Masashi Takahashi, one of the producers of the Bravely Default II, was also involved in the development of its forebearer, Bravely Default. Takahashi told The Verge in a recent interview that modern RPGs “seem kind of impenetrable.”
Takashi’s goal when he was working in Bravely Default was to create an RPG reminiscent of those classic Final Fantasy games of the 16-Bit era. “I thought if I could make a game that was able to make [older players] recall things they liked about games when they were younger, and create a game for that type of audience, that was one thing that spurred me forward.” The producer told the website.
Certainly, 2014’s Bravely Default appealed to a wide audience thirsting for a 3-D RPG that played like the old classics did.
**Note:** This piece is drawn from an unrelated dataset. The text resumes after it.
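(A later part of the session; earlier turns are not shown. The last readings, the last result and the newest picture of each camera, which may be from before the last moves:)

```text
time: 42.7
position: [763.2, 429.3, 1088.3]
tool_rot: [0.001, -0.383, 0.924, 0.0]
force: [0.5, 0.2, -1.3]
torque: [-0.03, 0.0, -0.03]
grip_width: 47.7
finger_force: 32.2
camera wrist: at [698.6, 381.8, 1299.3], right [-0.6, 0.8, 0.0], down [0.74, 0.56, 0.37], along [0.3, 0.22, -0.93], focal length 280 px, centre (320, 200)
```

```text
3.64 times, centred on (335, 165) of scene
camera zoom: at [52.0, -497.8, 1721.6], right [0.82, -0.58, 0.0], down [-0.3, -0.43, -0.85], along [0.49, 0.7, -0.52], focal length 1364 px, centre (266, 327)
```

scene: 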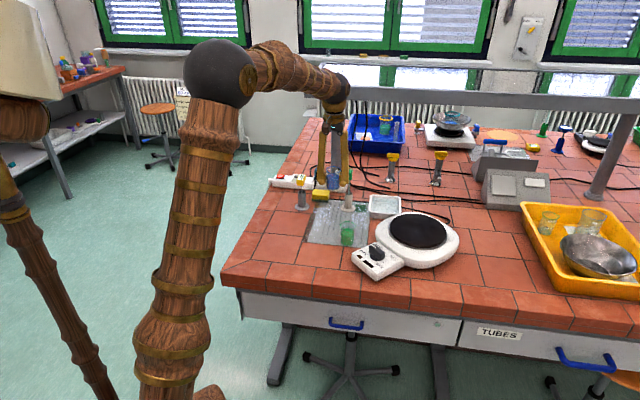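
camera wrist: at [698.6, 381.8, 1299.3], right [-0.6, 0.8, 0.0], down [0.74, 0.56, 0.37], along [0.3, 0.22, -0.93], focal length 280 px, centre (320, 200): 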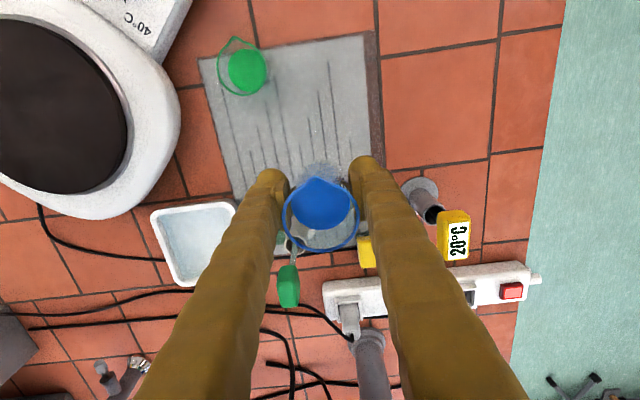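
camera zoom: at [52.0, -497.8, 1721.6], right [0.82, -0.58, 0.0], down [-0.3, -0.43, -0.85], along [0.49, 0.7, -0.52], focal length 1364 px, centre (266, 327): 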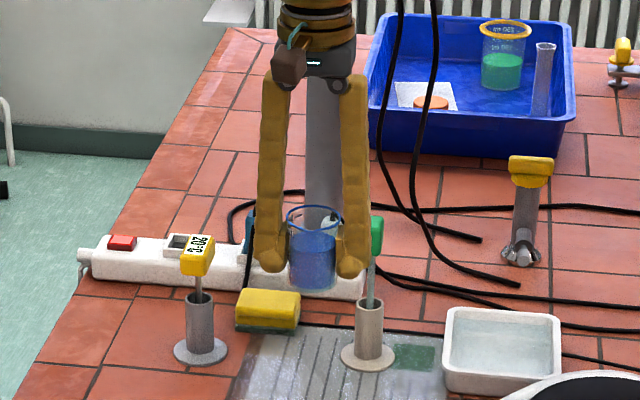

The 3DS J-RPG holds an 85 Metacritc rating which in this day and age is a great score for a smaller budgeted J-RPG. By contrast, the PS4 version of Final Fantasy XV holds an 81 Metacritic rating. A sign, perhaps, of how that particular series has fallen somewhat out of favor with critics, and maybe even its large fan base.
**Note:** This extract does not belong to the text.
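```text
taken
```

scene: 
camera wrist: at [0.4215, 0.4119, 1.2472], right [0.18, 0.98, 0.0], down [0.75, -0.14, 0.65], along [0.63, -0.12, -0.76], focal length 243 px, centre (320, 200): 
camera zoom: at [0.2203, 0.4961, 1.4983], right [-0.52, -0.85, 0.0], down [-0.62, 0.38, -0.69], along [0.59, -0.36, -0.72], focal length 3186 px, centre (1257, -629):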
So yes, unlike recent Square Enix’s efforts in the FF Series, Bravely Default earned a place in J-RPG gamers and critics’ hearts everywhere.
Bravely Default II will be out in 3 days
The much-anticipated sequel, running on the Unreal 4 engine on the Nintendo Switch will be released on February 26. While many have been concerned about the fact that many developers of the team that developed the first game (Silicon Studio) are now gone. Clay-Tech, the new development studio, is composed of members who worked on the previous title.
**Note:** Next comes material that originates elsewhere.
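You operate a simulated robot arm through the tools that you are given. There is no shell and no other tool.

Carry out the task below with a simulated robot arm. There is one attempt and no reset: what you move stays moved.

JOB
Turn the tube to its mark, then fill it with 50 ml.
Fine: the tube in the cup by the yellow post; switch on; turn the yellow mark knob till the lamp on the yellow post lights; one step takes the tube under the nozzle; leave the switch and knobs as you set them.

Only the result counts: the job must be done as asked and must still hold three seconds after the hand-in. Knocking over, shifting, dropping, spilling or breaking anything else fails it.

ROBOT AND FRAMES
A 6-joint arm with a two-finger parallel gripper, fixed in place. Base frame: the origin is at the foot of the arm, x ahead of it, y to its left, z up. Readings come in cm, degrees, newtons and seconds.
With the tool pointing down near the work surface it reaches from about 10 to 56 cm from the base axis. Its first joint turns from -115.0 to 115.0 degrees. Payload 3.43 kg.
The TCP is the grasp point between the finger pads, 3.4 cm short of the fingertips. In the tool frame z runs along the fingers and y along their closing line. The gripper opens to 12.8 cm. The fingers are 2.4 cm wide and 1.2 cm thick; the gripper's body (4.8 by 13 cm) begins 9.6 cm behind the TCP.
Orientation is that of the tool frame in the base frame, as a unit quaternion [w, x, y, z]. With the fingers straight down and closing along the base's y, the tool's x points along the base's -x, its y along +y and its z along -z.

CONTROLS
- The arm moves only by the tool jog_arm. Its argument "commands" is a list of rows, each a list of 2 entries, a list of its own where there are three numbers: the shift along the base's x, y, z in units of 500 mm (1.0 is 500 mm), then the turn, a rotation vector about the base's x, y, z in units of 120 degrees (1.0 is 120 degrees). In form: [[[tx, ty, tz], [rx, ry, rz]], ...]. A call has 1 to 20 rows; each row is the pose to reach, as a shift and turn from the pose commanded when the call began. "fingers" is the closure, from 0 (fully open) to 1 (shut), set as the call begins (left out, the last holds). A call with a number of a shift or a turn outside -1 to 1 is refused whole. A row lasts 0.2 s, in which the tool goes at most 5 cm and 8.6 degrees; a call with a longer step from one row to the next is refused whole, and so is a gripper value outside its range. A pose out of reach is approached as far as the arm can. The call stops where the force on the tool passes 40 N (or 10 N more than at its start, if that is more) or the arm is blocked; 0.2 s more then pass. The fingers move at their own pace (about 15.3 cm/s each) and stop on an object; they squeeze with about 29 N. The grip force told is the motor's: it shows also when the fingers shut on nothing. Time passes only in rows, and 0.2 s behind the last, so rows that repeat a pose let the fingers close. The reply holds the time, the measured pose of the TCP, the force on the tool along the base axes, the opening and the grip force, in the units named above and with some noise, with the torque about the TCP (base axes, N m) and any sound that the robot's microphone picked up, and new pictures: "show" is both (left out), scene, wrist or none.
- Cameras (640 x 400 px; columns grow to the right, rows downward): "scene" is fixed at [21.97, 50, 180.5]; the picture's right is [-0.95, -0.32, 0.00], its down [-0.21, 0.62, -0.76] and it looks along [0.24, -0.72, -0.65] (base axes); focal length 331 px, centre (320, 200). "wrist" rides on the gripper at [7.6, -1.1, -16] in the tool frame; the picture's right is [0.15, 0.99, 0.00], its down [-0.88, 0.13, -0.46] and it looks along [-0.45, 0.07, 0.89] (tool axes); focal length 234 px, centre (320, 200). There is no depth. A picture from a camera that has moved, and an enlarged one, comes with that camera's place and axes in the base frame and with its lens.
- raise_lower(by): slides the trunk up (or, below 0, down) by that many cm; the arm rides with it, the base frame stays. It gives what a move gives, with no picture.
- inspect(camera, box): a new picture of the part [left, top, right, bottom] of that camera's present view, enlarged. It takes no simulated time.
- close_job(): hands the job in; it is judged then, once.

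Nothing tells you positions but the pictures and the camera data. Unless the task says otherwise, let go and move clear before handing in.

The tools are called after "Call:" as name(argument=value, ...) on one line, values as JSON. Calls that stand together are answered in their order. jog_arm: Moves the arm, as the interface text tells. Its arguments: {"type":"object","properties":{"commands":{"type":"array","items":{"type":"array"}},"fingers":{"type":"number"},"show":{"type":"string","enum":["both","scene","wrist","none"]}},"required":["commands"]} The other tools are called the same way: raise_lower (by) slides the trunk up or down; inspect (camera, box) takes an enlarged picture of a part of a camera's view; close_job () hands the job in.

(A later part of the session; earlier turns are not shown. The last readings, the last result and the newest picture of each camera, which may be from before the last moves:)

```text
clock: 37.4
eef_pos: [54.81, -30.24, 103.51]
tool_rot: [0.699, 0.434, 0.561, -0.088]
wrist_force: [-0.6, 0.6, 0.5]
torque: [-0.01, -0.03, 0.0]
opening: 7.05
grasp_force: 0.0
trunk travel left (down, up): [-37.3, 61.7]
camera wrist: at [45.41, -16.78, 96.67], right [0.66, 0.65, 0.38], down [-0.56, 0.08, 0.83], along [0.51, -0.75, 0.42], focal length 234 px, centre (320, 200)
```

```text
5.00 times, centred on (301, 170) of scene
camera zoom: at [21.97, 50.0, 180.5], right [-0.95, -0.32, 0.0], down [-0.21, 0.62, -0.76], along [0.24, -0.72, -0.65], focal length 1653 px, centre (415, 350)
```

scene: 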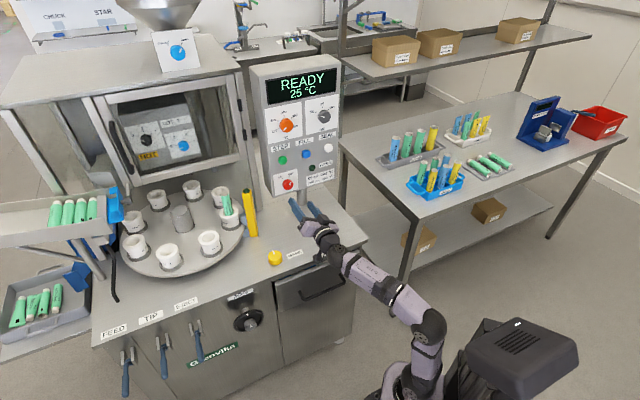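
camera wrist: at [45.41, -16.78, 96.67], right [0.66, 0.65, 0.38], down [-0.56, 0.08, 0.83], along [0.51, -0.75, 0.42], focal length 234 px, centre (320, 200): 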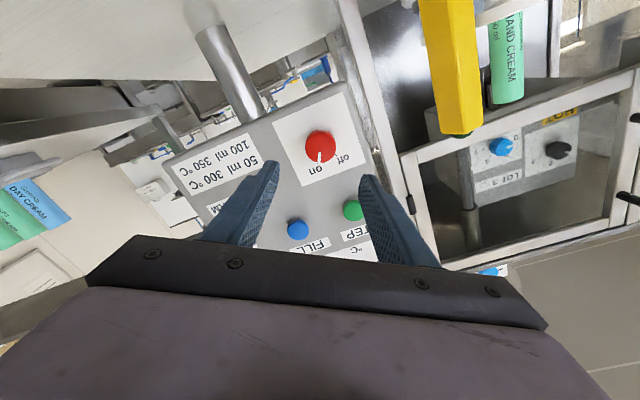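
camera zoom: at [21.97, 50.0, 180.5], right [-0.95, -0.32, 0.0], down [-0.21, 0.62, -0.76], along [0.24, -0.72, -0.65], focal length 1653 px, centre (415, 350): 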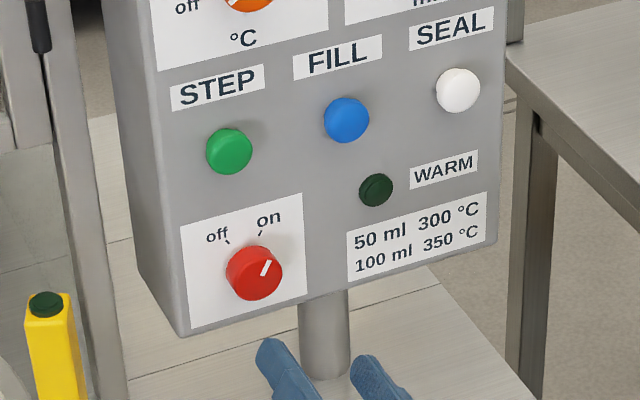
Judging by early impressions, while Bravely Default II takes place in a new setting, with new characters, and a new adventure. The game remains true its predecessor, from its job class system, to its tried-and-true method of classic J-RPG storytelling, this is a game geared to please fans of the original. More importantly, Bravely Default II is a game made with the 16-bit/32-bit era Japanese Role-Playing Game fan in mind.
This is both, the game’s biggest strength, and its weakness, as Bravely Default II is not likely to break any new ground. Sometimes, however, in a sea of newer J-RPGs that have abandoned turn-based combat in their fervor to please the western gamer, a game that sticks religiously to traditional gameplay can be refreshing.
This is likely to be Bravely Default II’s case when it finally arrives to our shores in a few days. It will be interesting to see if the sequel can surpass the original’s critical acclaim. The Nintendo Switch has an 80 million unit installed user base. Hopefully, with strong sales, we will get more J-RPGs that ‘brave’ into Bravely Default II’s style of gameplay, and storytelling in the near future.